A lenda do Imperador nascia naquele julho de 2004.

A Copa de 2010: o ano em que Adriano “traiu a pátria”

Em minha dissertação de Mestrado, Adriano foi o meu estudo de caso. Analisando as reportagens sobre alguns momentos de sua carreira, queria entender como o discurso da mídia acompanhava as oscilações de seu desempenho profissional e suas aparições sociais. Março de 2010 foi, de longe, o mês mais interessante. Graças ao episódio da Chatuba.

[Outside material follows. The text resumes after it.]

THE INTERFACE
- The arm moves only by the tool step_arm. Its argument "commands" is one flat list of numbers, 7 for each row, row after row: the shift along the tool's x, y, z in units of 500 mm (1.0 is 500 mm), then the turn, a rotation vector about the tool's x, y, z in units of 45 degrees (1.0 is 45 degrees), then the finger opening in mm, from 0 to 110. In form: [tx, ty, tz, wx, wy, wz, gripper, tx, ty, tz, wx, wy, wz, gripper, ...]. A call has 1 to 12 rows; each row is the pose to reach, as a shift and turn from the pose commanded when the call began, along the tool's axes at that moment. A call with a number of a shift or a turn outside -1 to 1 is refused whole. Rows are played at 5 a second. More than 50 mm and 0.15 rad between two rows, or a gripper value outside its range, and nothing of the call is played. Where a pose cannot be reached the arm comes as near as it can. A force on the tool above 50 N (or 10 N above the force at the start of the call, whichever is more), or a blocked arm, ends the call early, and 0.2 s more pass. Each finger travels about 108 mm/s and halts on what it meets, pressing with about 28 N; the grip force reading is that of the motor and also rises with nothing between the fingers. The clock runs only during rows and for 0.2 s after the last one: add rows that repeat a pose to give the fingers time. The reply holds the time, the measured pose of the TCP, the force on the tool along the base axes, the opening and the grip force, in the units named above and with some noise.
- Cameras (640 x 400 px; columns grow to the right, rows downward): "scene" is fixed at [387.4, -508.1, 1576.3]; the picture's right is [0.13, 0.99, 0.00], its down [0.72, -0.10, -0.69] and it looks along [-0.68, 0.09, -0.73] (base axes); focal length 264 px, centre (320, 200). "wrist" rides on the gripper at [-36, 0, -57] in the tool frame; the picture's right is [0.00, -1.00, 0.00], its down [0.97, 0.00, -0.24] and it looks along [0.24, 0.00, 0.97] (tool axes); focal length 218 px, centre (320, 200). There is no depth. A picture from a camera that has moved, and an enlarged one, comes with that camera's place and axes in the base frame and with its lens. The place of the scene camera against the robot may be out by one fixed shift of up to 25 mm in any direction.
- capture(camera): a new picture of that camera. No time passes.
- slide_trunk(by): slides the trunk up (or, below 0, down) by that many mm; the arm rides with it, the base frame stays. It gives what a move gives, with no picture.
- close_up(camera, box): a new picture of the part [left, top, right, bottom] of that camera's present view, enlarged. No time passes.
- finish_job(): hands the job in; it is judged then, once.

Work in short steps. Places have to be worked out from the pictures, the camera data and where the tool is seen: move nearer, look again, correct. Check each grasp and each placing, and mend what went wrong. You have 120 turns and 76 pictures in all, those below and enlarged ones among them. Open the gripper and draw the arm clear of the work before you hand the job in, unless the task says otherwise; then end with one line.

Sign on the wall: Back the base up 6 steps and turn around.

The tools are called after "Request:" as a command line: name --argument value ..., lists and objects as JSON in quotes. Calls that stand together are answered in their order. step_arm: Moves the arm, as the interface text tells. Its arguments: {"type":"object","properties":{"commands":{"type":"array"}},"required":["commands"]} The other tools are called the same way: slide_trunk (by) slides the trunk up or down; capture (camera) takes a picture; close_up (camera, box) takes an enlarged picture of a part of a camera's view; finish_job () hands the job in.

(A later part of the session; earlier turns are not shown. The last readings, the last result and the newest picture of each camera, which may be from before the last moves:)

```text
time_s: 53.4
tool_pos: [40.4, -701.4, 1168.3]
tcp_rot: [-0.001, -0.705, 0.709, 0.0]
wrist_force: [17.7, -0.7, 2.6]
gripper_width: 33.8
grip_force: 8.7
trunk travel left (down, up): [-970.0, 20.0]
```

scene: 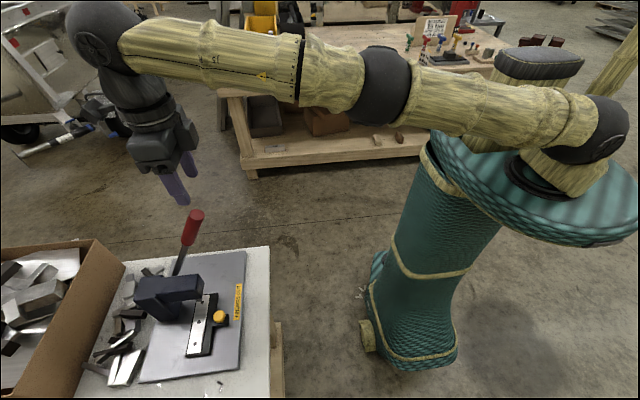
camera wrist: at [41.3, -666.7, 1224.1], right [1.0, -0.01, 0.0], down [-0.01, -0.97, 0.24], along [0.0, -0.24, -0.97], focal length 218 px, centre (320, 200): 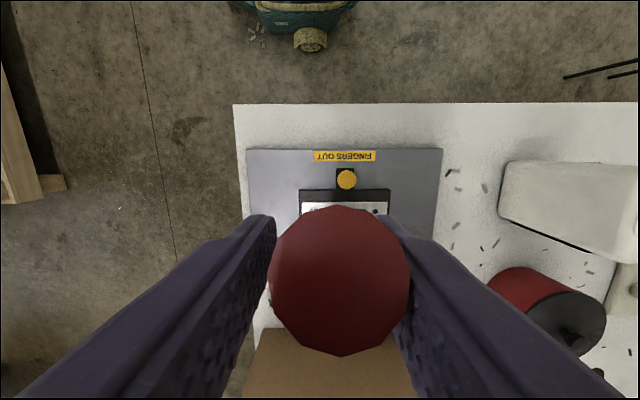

Naquele mês Adriano quase não jogou. Entretanto, apareceu mais de 25 vezes nas capas do Extra, por exemplo. Antes da confusão na favela (narrada em detalhes também pelo Extra) o jogador era considerado nome certo na Copa. Depois do episódio, começou a ser questionado pela imprensa. Críticas às suas ausências em treinos foram feitas. Sua sanidade mental foi questionada e investigada – falou-se que o jogador poderia estar em depressão. Até conselhos foram dados ao Imperador. E um constante aviso pairava nas páginas dos jornais: “desse jeito você não vai à Copa”.

E ele realmente não foi convocado. A grande questão, para mim, é a seguinte: qual o problema dele não ter ido?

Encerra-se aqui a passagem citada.